Written instruction:
Every line containing the word "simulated" needs to be found and copied.

Material provided:
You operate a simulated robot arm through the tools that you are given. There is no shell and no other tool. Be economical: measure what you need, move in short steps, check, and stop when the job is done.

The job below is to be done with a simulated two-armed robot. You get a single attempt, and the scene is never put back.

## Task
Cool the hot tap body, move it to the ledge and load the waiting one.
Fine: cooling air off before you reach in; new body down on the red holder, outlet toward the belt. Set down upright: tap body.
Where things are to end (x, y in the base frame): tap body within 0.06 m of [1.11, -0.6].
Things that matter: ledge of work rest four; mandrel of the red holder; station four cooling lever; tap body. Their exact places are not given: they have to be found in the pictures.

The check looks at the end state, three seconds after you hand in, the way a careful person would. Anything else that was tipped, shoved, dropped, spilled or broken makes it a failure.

Completed task:
You operate a simulated robot arm through the tools that you are given. There is no shell and no other tool. Be economical: measure what you need, move in short steps, check, and stop when the job is done.
The job below is to be done with a simulated two-armed robot. You get a single attempt, and the scene is never put back.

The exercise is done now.